Je suis allée à l’école ECV à Bordeaux, qui a une grosse formation en dessin classique. Du dessin de nu, de l’académique, de la formation à la couleur… On ne touchait pas à l’ordinateur.  Tout cela m’a vraiment donné envie et passionné, même si côté débouchés je peinais un peu à voir le bout. Je ne me voyais pas graphiste par exemple. J‘ai quand même continué d’étudier la 3D même si je pense que je n’y étais pas douée du tout, car certains cours étaient très formateurs, par exemple pour bien apprendre les perspectives. Je pense également que cette école m’a beaucoup appris pour gérer un travail en freelance avec un client : respecter les horaires, veiller aux deadlines parfois très courtes, gérer la pression…



Tu as donc travaillé en tant que graphiste freelance, puis depuis peu tu as décidé de te lancer dans l’illustration et la bande dessinée…

Avant j’avais déjà fait quelques tests dans la BD mais ça n’avait pas été concluant, du coup je m’étais rabattue sur des boulots alimentaires pour pouvoir vivre. J’ai travaillé dans des boîtes de comm’ pour des missions où il fallait faire des schémas en entreprise. Par la suite j’ai pu aider des amis sur des albums, notamment pour la colorisation, ça m’a remis dans le bain et j’ai décidé de retenter ma chance dans la BD et l’illustration en faisant des démarches.


Comment es-tu arrivée sur le projet d’album Issunbôshi ? Comment est née et s’est déroulée la collaboration avec les éditions nobi nobi ! et la scénariste Alice Brière-Haquet ?

Quand j’ai démarché, je suis allée au salon du livre jeunesse de Montreuil, et j’ai montré mon travail à plusieurs éditeurs. Je suis notamment allée voir nobi nobi !, parce que cette maison d’édition m’intéressait beaucoup, et on a pris contact. Il y a deux ans j’ai envoyé un dossier  avec une histoire, nobi nobi ! m’a répondu que l’histoire n’entrait pas forcément dans ce qu’ils font, mais que par contre ils avaient Issunbôshi à me proposer.  A ce moment-là Alice Brière-Haquet avait déjà retravaillé et écrit sa version du conte, donc je n’ai pas vraiment eu de contact avec elle. Je travaillais donc surtout avec Pierre-Alain Dufour et Olivier Pacciani, les fondateurs de nobi nobi !.

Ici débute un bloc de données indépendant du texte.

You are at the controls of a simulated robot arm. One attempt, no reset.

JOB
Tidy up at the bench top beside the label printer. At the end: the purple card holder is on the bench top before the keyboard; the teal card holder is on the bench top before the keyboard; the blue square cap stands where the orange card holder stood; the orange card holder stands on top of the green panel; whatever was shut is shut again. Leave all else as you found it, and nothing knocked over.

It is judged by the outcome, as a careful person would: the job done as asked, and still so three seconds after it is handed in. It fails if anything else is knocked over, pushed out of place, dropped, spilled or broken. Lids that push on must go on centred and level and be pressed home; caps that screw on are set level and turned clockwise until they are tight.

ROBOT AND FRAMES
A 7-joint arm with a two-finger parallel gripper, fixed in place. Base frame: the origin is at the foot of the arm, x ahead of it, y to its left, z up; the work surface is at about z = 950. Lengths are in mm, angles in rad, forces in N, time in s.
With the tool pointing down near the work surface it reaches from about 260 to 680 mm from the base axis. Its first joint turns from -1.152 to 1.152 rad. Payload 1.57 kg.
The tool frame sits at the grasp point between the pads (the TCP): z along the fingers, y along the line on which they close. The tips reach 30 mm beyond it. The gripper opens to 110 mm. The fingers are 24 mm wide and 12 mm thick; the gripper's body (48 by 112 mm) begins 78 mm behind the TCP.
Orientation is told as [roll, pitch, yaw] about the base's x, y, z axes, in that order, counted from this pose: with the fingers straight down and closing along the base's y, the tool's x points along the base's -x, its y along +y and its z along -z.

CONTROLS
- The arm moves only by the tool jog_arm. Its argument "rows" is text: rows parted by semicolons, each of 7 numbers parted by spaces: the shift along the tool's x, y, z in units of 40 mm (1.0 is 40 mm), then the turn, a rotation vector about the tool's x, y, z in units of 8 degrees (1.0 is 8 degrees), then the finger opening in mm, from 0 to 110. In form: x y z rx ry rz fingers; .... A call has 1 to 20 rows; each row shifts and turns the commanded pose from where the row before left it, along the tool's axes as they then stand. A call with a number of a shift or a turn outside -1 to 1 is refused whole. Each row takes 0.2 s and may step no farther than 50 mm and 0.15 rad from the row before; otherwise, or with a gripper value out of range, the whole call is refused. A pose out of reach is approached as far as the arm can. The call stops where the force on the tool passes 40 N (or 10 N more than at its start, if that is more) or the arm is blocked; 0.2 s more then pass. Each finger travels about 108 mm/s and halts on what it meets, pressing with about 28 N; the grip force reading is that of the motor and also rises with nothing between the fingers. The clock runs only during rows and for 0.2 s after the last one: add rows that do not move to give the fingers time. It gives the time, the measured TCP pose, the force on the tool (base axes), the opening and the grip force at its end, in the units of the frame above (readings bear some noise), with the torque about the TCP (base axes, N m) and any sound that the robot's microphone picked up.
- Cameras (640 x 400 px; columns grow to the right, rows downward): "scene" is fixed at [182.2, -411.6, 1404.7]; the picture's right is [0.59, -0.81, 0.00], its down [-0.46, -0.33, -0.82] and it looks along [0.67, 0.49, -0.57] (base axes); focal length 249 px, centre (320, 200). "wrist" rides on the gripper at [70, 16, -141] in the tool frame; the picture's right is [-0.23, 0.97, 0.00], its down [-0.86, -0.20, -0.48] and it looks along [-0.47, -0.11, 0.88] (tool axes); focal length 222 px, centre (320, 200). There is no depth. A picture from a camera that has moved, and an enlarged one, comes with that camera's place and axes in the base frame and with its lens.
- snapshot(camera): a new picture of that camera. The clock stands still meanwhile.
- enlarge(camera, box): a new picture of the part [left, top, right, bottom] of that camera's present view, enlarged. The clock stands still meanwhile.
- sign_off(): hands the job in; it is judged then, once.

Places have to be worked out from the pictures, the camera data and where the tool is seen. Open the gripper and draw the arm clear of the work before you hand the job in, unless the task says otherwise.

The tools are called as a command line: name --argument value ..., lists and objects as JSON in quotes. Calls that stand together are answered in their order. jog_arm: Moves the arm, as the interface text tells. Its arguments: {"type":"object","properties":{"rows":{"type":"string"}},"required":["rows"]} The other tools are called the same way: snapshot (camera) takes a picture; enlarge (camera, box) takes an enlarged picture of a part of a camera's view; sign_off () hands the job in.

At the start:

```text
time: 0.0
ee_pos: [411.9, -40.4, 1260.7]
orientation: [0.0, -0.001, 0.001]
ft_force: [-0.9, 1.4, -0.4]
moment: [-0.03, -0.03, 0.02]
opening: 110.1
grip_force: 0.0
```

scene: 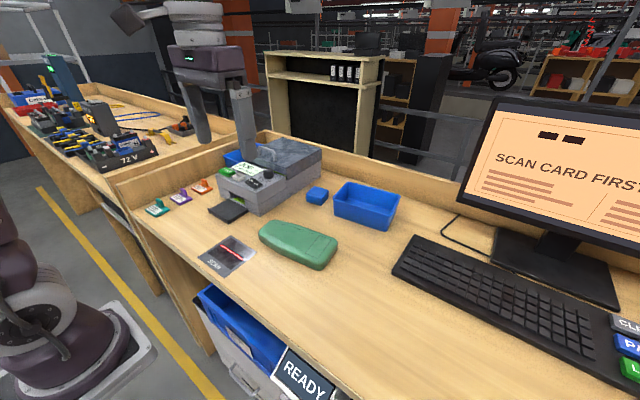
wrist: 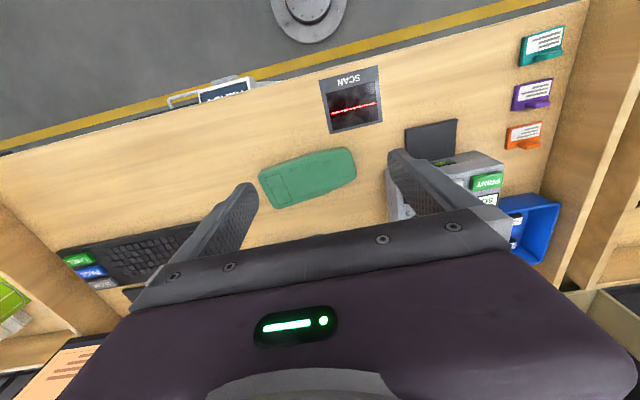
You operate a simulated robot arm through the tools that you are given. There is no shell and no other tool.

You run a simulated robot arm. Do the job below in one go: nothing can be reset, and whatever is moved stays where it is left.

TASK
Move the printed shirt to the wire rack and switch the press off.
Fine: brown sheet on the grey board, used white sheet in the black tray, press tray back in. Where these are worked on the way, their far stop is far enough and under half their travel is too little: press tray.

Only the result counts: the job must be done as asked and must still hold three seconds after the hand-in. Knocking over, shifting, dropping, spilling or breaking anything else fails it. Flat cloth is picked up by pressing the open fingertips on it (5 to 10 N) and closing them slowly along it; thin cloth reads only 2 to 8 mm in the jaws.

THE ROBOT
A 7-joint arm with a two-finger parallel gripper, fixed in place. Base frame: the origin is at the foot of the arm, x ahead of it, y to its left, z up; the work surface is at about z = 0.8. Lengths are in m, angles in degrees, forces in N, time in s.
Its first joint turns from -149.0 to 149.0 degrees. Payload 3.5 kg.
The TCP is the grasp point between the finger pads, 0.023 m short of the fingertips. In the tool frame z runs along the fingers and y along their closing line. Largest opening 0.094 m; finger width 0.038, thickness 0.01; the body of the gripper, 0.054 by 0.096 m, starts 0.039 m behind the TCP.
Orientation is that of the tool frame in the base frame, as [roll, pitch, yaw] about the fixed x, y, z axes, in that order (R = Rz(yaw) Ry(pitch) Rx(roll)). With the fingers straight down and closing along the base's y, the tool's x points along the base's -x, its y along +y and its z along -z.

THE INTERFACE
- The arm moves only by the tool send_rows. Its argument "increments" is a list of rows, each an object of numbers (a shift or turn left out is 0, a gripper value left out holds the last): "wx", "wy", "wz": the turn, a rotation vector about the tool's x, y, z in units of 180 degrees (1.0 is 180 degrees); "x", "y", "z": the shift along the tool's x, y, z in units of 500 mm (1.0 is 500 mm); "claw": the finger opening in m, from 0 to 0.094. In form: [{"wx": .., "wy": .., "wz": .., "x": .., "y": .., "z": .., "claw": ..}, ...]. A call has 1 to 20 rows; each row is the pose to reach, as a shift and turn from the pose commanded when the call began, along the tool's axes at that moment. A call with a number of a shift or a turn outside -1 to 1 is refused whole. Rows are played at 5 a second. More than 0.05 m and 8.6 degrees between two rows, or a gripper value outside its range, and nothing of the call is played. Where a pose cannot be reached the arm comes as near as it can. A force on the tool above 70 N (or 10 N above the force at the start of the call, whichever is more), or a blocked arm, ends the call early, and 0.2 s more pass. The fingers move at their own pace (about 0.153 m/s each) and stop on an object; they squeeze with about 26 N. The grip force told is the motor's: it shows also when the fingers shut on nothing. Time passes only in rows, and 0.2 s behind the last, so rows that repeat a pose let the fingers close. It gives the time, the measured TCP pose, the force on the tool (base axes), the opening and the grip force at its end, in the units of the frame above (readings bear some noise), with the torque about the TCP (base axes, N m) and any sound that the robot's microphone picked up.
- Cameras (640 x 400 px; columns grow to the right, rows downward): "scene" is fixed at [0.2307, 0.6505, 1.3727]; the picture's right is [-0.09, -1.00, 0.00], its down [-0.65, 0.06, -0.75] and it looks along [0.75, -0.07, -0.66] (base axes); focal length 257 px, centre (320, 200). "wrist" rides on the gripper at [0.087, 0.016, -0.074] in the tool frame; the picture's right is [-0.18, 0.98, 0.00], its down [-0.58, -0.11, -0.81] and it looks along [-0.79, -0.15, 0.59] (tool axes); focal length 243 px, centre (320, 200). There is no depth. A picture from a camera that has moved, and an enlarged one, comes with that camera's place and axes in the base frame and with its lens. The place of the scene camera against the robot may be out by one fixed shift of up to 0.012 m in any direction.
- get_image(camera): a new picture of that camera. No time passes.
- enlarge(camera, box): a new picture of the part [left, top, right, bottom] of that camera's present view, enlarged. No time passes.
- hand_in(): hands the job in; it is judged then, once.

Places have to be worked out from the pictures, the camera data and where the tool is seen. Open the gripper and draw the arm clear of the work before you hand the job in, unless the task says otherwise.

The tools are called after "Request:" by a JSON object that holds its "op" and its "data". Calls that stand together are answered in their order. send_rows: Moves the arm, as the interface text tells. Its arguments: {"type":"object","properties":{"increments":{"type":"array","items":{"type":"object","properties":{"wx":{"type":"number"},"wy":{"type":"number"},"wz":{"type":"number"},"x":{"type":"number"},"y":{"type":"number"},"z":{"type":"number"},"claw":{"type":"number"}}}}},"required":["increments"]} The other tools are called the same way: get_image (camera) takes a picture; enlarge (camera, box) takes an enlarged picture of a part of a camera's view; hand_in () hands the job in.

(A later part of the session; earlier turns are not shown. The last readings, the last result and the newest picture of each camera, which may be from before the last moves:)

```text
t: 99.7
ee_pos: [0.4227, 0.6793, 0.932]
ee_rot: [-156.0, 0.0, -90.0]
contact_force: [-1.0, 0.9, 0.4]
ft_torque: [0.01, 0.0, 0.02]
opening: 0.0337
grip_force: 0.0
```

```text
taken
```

Est-ce que Pierre-Alain Dufour et Olivier Pacciani te donnaient des consignes ?

Tout à fait. On a vraiment travaillé de façon rapprochée, parce qu’un album jeunesse, au vu de son public, ça se réfléchit beaucoup. Il y a des choses qu’on ne peut pas faire. Par exemple, au départ j’avais dessiné une planche où il y avait des boyaux, on m’a dit tout de suite qu’il fallait éviter (rires). L’univers des albums jeunesse est vraiment un univers où il faut faire attention à tout, quand on y débarque sans beaucoup d’expérience comme moi ça demande de la rigueur et c’est très intéressant !


Du coup, ça t’intéresserait de réitérer l’expérience sur un autre album jeunesse ?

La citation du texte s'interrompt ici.